- _Source text_:
Tuesday, April 27 2004 – 3:30 PM – SR – 253

The Testimony of Dr. John Logsdon, Director, Space Policy Institute, Elliott School of International Affairs, The George Washington University

Thank you, Mr. Chairman, for providing an opportunity to reflect on the character of space exploration programs around the world. I will focus in my testimony on the exploration plans of Japan and India. However, less than two weeks ago I was in Europe discussing European exploration plans with space leaders there, and so I will also add a few words on my perceptions of what I heard there.

Between July 1969 and December 1972, twelve American astronauts walked on the surface of the moon. The Apollo program will in historical terms be remembered as the beginning of human exploration of the solar system, and the plaque attached to the Apollo 11 lunar module Eagle says “we came in peace for all mankind.” The reality was rather different, as you well know. Sending Americans to the moon was “part of the battle along the fluid front of the Cold War,” to quote the recommendation that President John F. Kennedy approved in May 1961 to initiate the lunar landing program.

More than forty years later, the Cold War is thankfully well behind us. We have no need as a nation to demonstrate our technological and organizational might through dramatic space achievements carried out unilaterally. In the three decades since Apollo, the solar system has become open for exploration not only to the United States and its superpower rival the Soviet Union, but to other countries around the globe. Either in cooperation with one of those space superpowers or on missions of their own, many countries around the world have made robotic exploration of the solar system a high priority in their space efforts.

Among those nations are Japan and India. Almost a decade ago, in its “Long Term Vision for Space Development,” the Japanese government set out as a basic goal a philosophy that might well be adopted by all space faring countries: to “enable access to the vastness of space and use the infinite potential of space as the common property of mankind, thereby making a full and effective contribution to the enduring prosperity of all inhabitants on earth.” That Vision anticipated sometime after 2010 there would be an international lunar base, with Japan as a key participant.

In pursuit of its Vision, Japan has launched several exploratory spacecraft and is preparing several more for launch to the moon. Japan’s Nozomi spacecraft was launched toward Mars in July 1998, and arrived there at the end of 2003, after a journey fraught with technical difficulties. A final spacecraft malfunction kept Nozomi from entering Mars orbit. In May of last year Japan launched the Hayabusha (MUSES-C) mission, which will rendezvous with an earth-crossing asteroid in 2005 and return a sample of that body to Earth in 2007.

- _Data shown_:

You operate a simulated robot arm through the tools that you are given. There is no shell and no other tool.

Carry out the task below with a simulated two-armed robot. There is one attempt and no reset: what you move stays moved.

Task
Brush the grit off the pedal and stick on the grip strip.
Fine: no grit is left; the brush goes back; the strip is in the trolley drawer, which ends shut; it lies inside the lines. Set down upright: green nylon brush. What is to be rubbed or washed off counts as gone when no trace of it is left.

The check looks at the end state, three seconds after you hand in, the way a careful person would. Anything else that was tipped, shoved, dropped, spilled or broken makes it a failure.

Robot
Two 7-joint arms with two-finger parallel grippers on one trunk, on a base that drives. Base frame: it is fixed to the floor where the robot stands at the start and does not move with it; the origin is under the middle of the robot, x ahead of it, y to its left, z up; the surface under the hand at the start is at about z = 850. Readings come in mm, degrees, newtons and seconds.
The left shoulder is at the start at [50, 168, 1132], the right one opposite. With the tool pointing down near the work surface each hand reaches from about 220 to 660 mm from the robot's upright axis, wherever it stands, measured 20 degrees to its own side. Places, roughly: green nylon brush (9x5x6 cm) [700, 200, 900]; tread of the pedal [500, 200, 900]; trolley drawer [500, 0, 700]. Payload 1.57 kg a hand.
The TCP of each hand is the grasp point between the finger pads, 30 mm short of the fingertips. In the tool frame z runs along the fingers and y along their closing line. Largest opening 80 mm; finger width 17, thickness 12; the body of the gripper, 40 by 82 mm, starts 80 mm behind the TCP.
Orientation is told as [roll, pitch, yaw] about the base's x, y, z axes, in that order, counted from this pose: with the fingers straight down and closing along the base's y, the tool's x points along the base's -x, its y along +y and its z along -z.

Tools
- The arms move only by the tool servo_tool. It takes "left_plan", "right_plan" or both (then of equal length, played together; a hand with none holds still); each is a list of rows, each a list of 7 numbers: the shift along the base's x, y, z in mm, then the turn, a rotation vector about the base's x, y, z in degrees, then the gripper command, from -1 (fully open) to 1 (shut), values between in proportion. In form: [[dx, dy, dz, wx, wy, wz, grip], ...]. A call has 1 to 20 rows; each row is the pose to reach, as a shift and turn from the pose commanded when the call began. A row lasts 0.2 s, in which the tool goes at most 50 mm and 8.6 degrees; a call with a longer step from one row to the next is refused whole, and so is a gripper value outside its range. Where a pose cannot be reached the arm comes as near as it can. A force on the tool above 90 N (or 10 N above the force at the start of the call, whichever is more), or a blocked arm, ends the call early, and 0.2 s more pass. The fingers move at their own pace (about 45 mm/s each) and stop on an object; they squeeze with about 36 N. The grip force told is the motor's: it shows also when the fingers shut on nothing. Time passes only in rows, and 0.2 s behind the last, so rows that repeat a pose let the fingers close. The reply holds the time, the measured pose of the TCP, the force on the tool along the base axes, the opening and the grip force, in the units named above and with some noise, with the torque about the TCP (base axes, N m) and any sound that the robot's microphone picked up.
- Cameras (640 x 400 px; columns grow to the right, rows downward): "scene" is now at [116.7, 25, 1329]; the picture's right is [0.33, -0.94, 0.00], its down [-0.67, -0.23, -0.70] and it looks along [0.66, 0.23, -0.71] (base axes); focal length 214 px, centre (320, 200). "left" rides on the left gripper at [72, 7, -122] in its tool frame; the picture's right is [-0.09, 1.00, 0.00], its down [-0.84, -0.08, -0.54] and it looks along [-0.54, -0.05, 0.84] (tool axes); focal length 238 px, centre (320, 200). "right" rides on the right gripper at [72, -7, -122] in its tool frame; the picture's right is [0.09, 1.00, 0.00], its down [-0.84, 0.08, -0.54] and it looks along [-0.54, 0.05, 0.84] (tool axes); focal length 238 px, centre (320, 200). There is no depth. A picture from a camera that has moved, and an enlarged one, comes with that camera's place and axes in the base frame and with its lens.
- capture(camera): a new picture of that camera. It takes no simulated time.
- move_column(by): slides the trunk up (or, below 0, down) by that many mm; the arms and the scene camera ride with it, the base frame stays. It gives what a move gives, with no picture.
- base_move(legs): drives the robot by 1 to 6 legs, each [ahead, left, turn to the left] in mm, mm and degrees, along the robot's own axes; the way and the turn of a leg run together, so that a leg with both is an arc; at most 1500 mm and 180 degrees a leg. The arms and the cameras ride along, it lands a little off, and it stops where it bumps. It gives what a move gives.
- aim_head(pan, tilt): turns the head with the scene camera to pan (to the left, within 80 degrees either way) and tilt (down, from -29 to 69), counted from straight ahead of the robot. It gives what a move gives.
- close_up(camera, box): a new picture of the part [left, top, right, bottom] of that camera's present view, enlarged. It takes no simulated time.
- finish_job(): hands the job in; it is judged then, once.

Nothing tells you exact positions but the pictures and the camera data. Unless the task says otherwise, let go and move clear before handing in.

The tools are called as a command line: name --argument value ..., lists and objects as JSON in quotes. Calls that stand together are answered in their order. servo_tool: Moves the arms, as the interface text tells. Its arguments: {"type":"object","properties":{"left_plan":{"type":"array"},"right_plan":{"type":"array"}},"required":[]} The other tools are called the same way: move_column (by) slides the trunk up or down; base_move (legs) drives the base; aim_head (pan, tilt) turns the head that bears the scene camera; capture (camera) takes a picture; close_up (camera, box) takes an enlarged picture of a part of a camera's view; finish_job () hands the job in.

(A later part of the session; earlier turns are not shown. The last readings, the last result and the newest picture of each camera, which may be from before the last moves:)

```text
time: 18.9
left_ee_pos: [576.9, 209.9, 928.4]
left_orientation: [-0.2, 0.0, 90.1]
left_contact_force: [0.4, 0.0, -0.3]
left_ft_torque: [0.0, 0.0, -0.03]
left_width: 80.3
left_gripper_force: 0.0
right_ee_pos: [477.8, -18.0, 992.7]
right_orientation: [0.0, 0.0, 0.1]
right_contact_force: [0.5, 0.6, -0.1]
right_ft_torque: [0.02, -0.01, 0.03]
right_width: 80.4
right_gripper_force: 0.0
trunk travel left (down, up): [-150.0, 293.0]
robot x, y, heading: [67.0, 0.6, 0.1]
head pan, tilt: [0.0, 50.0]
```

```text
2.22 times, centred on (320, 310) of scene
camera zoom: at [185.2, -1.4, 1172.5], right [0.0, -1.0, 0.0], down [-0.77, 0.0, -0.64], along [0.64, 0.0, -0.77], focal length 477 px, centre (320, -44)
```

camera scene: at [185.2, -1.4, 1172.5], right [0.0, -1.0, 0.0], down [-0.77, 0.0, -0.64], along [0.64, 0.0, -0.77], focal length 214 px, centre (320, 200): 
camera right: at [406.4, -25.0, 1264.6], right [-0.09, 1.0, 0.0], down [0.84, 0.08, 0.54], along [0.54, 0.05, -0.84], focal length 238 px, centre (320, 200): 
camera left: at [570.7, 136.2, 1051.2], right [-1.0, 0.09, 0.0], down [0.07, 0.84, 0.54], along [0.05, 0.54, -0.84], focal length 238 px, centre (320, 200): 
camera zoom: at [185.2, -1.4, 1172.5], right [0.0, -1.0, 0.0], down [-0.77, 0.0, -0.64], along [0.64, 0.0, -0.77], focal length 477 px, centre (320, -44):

- _Task set_:
a - Transcribe the source text beginning at "Between July 1969". Stop after "lunar landing program.".
b - Take up the source text again after its last words.

- _Results of the exercise_:
a -
Between July 1969 and December 1972, twelve American astronauts walked on the surface of the moon. The Apollo program will in historical terms be remembered as the beginning of human exploration of the solar system, and the plaque attached to the Apollo 11 lunar module Eagle says “we came in peace for all mankind.” The reality was rather different, as you well know. Sending Americans to the moon was “part of the battle along the fluid front of the Cold War,” to quote the recommendation that President John F. Kennedy approved in May 1961 to initiate the lunar landing program.

b -
Awaiting launch are the Lunar-A mission, which will send two small penetrators into the lunar surface for seismological research, and SELENE, which will be the heaviest spacecraft to orbit the moon since the days of Apollo. The SELENE mission will focus on the origins and evolution of the Earth’s nearest neighbor. Projected launch date for Lunar A is this year or early in 2005; SELENE, the following twelve months. Both missions have been delayed several times in the past, and additional delays are probable.

In addition, Japan is planning for a mission to Venus in the future and is a major partner in the European Space Agency Beppi-Colombo mission to Mercury.

So Japan indeed has ambitious plans for solar system exploration. But this discussion would not be complete without noting that Japan’s space program is currently pretty much on hold, following several major spacecraft failures in 2002 and 2003 and then the launch failure of the sixth mission of Japan’s H-IIA rocket in November 2003. These failures came at the time that Japan was reorganizing its space efforts into the new Japanese Aerospace Exploration Agency (JAXA). The combination of investigating the causes of these recent failures and putting into place measures to assure future mission success, together with the bureaucratic and cultural challenges of merging various previously separate Japanese space agencies into an integrated structure, are consuming the energies of Japanese space leaders. It is no exaggeration to say that Japan is undergoing a crisis of confidence in its space efforts. Until short-term problems are addressed, Japan will not be able to move forward with its exploration plans.

However, even given this rather gloomy situation, a standing-room only crowd attended a January 23 symposium on lunar exploration. And, as one of the leaders of Japanese space exploration, Yasunori Matogawa, recently wrote: “I feel my mind is getting stronger and stronger day by day that what could finally relieve ourselves would not come from anywhere but from our own vigorous willpower to carry on Exploration. Its keyword is moon. I cannot help but believe these days that moon is the best- chosen target containing every possibility as to science, global ecology, resources development, safety and security.”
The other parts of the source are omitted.